Data excerpt:

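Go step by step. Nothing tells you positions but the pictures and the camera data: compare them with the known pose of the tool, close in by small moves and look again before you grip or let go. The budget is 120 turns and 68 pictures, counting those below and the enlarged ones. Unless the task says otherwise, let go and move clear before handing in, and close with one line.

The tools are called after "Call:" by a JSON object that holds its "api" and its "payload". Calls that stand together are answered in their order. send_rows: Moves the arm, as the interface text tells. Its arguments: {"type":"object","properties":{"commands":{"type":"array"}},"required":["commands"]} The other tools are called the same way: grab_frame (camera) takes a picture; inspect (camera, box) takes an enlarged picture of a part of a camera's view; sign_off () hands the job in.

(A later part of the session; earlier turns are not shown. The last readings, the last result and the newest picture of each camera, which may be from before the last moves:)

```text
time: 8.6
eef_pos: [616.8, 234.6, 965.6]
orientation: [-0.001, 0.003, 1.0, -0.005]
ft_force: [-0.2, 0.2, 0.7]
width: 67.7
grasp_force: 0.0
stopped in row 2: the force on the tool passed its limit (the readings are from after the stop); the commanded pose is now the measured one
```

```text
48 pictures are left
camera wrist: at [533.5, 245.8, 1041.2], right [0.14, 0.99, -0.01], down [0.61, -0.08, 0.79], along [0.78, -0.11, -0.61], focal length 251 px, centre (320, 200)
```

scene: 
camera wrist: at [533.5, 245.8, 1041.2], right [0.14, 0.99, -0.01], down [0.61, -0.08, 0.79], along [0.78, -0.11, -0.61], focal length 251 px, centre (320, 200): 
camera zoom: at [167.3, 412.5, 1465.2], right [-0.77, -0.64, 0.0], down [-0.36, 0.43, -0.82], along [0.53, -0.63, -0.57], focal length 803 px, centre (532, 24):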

Instructions for the task: Scan the material above and determine how many lines include the word "focal"; report only the number.

Response to the exercise: 3